Begin

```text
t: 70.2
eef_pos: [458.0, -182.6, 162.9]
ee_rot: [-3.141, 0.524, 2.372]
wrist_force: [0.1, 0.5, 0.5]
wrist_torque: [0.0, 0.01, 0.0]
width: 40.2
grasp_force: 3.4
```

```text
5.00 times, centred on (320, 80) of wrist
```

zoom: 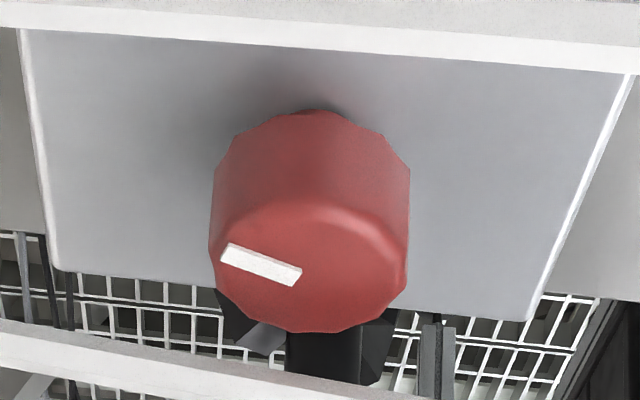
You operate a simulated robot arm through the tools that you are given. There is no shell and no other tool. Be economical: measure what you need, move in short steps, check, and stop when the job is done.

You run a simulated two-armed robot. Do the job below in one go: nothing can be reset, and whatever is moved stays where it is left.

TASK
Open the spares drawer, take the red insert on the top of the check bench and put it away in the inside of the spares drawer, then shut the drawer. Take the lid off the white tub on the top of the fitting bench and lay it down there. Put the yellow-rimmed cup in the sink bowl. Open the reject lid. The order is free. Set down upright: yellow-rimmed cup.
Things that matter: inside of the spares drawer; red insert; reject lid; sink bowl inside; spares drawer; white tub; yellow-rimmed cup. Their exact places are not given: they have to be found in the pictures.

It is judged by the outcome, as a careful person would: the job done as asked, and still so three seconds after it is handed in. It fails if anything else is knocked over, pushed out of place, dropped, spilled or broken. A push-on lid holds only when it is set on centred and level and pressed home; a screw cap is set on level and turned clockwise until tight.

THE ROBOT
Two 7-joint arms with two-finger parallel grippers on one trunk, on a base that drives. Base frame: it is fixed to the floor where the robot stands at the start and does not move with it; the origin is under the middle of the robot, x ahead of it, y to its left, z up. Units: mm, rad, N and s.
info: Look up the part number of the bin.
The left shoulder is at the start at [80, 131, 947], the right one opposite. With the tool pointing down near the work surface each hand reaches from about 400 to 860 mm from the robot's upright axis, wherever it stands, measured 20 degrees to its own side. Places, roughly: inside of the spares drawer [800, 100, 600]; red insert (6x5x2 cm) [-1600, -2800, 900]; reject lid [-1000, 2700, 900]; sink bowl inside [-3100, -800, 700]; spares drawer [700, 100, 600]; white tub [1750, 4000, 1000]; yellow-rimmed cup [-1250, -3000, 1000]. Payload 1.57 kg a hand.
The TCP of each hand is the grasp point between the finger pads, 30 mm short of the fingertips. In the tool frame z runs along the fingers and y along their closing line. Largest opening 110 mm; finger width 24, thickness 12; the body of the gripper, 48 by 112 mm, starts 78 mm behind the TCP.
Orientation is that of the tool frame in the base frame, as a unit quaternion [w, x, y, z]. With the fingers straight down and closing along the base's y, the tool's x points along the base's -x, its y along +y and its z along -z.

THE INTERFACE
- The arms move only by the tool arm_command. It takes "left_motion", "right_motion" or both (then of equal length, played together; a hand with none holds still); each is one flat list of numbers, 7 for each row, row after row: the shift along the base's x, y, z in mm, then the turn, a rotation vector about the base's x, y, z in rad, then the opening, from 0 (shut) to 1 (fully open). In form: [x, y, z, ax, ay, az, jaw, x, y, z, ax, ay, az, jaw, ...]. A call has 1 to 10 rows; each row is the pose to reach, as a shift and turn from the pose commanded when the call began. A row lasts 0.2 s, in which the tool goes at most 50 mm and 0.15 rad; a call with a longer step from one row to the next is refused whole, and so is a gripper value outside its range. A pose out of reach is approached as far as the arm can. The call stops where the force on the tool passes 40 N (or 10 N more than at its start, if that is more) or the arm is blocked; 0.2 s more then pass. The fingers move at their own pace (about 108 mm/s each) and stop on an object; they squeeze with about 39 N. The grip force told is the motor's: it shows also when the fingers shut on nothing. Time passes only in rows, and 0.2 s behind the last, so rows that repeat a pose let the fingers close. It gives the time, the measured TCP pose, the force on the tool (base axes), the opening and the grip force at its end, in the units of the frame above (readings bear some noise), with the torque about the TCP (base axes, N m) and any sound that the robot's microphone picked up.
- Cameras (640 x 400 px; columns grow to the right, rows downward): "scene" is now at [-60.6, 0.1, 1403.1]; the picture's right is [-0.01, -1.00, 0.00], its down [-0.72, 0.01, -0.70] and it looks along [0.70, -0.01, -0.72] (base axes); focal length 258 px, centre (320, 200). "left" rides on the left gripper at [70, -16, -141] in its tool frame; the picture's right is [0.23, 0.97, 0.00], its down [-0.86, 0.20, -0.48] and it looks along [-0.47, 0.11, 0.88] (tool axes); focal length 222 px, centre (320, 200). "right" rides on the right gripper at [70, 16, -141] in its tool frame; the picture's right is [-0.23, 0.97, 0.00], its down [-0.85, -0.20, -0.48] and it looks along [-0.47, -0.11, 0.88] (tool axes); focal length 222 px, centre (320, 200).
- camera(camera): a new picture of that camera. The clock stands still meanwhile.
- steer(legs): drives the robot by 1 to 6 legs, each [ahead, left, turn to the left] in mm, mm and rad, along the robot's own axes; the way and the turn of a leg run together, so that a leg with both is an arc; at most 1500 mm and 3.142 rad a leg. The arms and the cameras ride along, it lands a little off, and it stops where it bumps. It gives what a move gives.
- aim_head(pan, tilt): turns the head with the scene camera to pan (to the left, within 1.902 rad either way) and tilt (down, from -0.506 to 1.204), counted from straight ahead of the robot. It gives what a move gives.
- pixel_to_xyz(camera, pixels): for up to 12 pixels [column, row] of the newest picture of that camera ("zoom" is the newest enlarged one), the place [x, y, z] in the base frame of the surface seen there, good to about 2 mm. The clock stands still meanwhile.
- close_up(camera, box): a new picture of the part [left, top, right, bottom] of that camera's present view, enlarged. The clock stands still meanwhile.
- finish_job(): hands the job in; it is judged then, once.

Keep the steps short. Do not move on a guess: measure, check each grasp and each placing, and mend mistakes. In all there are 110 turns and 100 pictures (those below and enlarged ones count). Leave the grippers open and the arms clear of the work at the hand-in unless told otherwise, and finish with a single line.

End
Begin

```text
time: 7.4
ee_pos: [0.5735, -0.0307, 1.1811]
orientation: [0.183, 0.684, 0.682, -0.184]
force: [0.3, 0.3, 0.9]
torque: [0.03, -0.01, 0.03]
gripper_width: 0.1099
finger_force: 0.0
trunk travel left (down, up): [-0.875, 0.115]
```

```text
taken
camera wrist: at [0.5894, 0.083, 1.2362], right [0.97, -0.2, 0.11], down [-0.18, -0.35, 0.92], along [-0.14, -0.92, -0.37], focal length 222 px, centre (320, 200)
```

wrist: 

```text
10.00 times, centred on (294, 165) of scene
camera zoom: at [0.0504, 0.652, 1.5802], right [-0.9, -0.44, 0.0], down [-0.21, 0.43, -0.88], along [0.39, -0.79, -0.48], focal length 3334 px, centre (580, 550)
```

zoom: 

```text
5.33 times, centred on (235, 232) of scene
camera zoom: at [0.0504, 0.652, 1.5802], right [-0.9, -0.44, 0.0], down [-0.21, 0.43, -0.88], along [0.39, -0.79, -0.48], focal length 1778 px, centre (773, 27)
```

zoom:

End

In the material above, find the lines that contain "simulated" and show them.

You operate a simulated robot arm through the tools that you are given. There is no shell and no other tool. Be economical: measure what you need, move in short steps, check, and stop when the job is done.
You run a simulated two-armed robot. Do the job below in one go: nothing can be reset, and whatever is moved stays where it is left.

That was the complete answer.